Analysis

Germany’s Alternative Succumbs to Infighting as Popularity Fades

Leadership battles continue to mar the nationalist party while the abating refugee crisis has taken the wind out of its sails.

With five months to go before parliamentary elections, Germany’s nationalist party is imploding.

Frauke Petry, the charismatic leader of the Alternative für Deutschland, has said she will not lead the election campaign in the fall, in effect conceding defeat in a long-running power struggle.

Petry is officially one of two party leaders, but she sought to become its sole candidate for the chancellorship.

Even if the Alternative would have stood little chance of prevailing in September’s election anyway, a role as Spitzenkandidat could have given Petry more influence.

Her opponents argued for a team of leading contenders representing the various tendencies in the party.

Falling support

Support for the Alternative peaked at 15 percent in the middle of last year, when conservative Germans worried Chancellor Angela Merkel was mishandling the refugee crisis.
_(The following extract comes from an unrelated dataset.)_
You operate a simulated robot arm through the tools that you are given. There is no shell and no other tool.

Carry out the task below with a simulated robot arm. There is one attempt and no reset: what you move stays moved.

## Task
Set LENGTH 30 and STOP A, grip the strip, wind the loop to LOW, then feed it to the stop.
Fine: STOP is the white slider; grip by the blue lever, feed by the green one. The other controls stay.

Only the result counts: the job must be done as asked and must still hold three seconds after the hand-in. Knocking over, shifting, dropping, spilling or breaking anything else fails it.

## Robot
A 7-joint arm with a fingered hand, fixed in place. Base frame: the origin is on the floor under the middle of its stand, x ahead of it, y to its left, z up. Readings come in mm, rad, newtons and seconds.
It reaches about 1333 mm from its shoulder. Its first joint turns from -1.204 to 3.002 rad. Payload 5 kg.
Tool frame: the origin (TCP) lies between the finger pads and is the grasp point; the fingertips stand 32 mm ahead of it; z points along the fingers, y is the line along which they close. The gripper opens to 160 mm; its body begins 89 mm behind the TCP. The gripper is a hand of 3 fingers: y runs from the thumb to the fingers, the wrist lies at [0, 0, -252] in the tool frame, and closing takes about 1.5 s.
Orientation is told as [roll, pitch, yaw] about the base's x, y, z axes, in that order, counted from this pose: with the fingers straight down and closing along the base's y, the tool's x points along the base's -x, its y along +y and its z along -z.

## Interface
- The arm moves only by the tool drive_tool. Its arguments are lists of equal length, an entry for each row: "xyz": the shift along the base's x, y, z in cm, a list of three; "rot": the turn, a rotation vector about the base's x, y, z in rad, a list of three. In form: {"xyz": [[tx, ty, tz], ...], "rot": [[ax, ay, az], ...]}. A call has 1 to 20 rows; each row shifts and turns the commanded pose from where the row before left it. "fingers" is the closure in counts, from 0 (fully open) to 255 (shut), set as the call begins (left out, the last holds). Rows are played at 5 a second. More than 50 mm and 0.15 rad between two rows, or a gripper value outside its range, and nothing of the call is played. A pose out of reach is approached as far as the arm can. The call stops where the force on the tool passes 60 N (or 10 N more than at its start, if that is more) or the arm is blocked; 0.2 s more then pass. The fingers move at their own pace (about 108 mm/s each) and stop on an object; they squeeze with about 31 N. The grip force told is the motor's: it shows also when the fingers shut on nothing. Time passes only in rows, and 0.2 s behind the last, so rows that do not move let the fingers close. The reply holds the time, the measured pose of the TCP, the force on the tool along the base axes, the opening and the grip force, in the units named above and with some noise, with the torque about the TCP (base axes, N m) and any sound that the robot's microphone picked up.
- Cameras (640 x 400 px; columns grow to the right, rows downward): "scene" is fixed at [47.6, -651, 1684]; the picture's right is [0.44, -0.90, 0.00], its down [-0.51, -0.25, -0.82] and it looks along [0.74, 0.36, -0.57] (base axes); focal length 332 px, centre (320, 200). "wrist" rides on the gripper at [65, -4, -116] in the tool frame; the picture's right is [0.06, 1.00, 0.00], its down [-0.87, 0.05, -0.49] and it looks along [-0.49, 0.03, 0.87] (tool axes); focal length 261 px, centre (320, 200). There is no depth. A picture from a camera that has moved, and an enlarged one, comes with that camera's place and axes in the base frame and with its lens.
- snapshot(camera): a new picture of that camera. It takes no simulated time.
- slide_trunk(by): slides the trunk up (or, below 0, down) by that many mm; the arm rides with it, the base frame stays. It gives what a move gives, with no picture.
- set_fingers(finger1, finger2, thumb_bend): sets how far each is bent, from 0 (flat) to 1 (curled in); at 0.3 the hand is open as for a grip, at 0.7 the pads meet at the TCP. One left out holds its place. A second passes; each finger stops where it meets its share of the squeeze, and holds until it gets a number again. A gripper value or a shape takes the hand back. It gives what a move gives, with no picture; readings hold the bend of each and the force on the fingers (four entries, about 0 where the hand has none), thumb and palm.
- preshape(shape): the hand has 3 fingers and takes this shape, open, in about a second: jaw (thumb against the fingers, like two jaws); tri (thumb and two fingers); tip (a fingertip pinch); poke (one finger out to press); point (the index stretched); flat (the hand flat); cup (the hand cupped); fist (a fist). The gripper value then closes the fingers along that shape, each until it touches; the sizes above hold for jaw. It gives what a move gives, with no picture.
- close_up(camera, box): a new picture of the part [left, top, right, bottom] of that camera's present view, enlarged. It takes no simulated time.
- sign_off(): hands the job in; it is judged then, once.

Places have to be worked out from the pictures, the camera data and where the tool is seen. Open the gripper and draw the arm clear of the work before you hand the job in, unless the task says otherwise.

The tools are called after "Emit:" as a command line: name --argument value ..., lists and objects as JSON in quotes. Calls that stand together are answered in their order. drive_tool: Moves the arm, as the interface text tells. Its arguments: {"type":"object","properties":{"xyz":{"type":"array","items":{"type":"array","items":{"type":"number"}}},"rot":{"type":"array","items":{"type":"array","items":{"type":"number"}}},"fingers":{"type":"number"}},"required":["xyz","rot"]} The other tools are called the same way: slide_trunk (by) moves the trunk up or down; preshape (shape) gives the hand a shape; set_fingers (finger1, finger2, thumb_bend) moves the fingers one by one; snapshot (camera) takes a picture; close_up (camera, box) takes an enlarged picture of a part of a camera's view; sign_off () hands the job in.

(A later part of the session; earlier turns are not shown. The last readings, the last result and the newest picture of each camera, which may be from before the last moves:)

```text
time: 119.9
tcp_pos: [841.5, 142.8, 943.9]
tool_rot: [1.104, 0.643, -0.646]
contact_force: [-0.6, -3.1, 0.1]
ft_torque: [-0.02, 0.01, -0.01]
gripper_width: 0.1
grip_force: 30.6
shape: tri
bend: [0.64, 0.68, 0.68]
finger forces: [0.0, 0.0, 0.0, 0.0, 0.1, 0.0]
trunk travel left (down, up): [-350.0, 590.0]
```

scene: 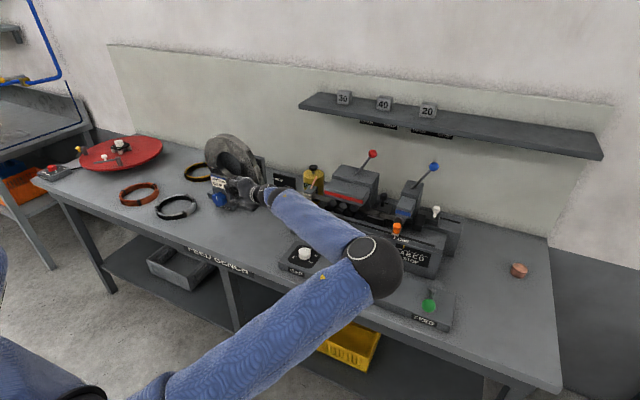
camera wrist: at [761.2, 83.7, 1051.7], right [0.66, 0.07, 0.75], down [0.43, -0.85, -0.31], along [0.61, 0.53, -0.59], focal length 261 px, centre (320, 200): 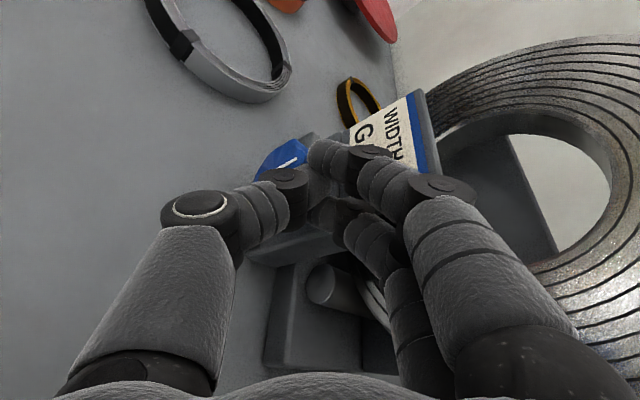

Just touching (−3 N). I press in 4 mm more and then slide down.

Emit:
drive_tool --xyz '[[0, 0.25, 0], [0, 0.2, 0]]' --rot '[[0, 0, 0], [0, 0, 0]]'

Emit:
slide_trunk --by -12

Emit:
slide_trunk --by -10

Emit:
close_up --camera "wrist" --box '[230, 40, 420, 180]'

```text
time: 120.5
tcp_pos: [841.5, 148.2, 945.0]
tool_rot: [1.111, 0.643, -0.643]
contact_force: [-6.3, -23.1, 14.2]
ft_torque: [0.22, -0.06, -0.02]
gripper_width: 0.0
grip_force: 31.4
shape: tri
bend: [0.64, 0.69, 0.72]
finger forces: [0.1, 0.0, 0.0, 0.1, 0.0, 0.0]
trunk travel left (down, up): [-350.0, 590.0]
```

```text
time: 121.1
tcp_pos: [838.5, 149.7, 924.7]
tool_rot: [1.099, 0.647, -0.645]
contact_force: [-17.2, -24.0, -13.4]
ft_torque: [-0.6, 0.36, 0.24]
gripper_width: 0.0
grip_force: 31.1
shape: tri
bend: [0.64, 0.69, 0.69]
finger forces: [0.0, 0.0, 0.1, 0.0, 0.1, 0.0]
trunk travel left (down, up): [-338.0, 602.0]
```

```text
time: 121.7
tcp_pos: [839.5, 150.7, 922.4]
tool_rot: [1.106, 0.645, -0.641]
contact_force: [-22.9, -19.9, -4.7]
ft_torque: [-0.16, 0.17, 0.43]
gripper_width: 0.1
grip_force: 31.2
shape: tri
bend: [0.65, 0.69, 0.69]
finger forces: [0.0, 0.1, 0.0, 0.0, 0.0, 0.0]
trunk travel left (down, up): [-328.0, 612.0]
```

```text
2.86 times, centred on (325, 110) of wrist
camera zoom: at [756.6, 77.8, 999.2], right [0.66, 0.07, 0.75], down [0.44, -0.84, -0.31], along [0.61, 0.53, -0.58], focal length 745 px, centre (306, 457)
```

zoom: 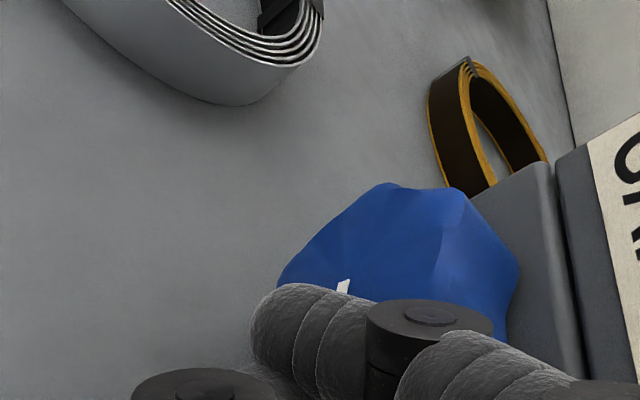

It has since fallen to 10 percent as immigration has slowed.

If the party dips below 5 percent support, it wouldn’t even qualify for seats in parliament.

Infighting

The Alternative has been rocked by infighting from the start.

Petry herself took control of the party in 2015 by toppling one of its founders, the anti-euro Bernd Lucke.

Lucke envisioned the party as a libertarian alternative to the mainstream right, but it attracted mostly nationalists. Petry capitalized on this by associating with anti-Islamization movements Lucke had shunned.

In recent months, Petry had began to argue for moderation, proposing to ditch her rivals’ policy of “fundamental opposition” to other parties.

She also said the Alternative should unambiguously disavow all “racist, antisemitic and nationalist ideologies” — which was apparently too big of an ask.